Attributes-on-demand become another powerful enabler for the geoscientist, saving time by avoiding the pre-calculation and making it possible to juggle a number of attributes as workflows demand, with no overhead in storage or compute time.

As is often the case when system performance degrades, users of seismic visualization software are accustomed to compromises to mitigate the slowness of the interface from CPU, where rendering was performed, to graphics card and on to the display screens. This compromises the smoothness of rendered objects, and the degree of detail of the lighting effects that drive the perception of depth and volume in a display. While not a major hindrance in many situations, these compromises affect the quality of work in more complex data settings. With seismic data on the graphic card, and the massive compute resources available to change almost any display parameter and experience a near-instantaneous refresh of the display, the user no longer needs to compromise. He or she can tweak display parameters and choose compute-intensive re-sampling processes, all with no penalty or latency.

High quality volume rendering

An example of higher quality volume rendering can be seen in the image above.
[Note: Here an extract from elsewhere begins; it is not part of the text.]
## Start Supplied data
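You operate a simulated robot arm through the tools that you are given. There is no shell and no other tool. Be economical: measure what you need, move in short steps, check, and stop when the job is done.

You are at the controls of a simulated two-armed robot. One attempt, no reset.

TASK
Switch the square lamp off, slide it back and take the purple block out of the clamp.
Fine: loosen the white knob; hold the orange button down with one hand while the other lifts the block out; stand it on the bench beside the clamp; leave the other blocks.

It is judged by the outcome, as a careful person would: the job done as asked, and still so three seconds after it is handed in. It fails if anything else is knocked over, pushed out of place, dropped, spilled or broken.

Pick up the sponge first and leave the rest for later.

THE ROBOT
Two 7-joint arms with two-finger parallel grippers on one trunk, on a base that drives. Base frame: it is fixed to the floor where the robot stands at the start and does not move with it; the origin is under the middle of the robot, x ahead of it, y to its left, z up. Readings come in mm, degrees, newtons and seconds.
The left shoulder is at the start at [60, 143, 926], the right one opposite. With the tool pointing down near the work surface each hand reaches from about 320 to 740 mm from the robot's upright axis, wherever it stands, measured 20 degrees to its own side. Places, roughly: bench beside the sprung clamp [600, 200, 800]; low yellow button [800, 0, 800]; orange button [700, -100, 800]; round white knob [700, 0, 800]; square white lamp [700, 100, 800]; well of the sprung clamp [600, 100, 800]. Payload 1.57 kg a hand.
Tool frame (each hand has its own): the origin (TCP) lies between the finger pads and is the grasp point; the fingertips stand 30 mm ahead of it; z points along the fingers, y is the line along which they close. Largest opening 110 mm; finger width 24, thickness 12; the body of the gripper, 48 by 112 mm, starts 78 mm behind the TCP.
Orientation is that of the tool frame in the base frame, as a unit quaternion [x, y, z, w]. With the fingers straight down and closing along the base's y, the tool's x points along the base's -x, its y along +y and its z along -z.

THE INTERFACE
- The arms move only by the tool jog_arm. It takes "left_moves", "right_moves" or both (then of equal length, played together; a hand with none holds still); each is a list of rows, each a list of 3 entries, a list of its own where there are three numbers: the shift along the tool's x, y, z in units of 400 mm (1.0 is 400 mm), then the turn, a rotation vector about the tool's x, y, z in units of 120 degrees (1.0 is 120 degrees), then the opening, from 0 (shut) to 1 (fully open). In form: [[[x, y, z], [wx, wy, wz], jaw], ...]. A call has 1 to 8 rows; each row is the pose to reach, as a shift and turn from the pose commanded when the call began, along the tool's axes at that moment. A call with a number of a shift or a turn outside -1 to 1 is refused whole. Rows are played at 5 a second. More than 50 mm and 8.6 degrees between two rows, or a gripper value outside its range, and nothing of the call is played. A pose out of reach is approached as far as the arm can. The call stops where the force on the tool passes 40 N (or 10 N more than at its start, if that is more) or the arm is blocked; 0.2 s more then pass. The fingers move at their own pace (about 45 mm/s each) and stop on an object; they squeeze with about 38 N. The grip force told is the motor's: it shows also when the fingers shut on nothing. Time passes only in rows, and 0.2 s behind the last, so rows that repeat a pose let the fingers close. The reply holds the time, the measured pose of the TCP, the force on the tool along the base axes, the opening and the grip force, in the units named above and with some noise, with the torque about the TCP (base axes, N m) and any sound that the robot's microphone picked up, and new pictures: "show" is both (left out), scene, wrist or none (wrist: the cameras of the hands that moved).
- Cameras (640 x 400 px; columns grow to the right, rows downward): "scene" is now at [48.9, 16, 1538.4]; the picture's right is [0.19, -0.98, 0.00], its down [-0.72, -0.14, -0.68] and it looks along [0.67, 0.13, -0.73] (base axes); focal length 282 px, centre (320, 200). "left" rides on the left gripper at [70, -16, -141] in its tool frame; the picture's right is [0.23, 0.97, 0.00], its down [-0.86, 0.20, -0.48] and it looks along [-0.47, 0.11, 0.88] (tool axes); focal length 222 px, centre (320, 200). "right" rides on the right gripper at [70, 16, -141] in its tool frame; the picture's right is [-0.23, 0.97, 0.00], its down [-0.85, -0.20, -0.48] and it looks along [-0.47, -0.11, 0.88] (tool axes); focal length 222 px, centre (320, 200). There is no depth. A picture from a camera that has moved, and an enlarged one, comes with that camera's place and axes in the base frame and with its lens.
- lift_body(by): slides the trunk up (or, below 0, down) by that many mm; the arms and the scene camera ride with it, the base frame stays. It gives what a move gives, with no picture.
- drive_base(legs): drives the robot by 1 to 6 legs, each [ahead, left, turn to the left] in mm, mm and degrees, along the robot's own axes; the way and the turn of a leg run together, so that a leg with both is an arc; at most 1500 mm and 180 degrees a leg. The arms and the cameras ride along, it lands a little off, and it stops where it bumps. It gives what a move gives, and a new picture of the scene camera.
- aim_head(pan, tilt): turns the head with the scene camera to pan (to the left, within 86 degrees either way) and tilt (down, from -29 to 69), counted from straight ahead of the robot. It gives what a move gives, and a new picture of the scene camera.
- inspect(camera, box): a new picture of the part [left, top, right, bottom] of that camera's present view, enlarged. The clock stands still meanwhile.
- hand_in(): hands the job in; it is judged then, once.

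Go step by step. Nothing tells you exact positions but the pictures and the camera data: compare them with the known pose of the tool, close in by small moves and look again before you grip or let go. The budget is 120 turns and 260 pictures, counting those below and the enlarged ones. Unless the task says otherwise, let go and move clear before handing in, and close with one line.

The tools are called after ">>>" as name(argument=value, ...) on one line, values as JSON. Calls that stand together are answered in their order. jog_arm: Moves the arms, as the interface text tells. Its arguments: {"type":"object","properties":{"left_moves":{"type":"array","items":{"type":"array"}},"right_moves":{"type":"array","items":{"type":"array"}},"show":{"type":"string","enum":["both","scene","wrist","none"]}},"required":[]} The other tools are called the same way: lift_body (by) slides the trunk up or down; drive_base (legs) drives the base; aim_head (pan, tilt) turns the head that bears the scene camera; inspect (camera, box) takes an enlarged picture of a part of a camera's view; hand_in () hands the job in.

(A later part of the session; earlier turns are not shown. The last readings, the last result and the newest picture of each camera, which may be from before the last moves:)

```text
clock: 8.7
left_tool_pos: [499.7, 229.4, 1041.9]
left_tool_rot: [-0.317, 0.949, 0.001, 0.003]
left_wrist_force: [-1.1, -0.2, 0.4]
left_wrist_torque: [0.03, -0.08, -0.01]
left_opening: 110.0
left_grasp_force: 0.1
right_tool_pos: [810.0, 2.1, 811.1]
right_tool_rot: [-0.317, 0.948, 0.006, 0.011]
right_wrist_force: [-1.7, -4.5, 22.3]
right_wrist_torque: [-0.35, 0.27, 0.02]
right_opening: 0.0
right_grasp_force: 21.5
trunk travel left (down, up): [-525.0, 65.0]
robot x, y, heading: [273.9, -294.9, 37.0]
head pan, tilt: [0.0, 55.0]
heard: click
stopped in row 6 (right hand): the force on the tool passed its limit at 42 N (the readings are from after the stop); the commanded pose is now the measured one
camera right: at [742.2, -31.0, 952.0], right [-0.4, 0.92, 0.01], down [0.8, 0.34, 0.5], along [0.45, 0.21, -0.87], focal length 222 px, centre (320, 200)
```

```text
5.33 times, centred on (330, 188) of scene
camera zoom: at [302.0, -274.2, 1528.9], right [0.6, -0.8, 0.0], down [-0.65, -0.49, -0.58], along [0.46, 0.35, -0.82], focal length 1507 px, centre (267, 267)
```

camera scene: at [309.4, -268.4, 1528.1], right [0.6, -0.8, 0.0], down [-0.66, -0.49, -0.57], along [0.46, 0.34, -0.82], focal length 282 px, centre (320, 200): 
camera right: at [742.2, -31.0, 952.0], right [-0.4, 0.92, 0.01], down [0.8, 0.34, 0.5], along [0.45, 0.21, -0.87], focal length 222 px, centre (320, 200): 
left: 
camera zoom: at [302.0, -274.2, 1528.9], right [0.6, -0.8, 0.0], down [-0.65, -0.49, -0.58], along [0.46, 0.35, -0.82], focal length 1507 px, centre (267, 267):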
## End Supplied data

It shows the Barnett Shale formation and the formation immediately above and below, both of them carbonates. Karst features penetrate the Barnett from above and reach through to the underlying formation. These areas must be avoided by drillers, since the frac of the shale in proximity of the karst would result in losses and possible leakages. High-quality visualization with a good perception of the 3D nature of these karst features help to plan drilling and exploitation development within the Barnett Shale.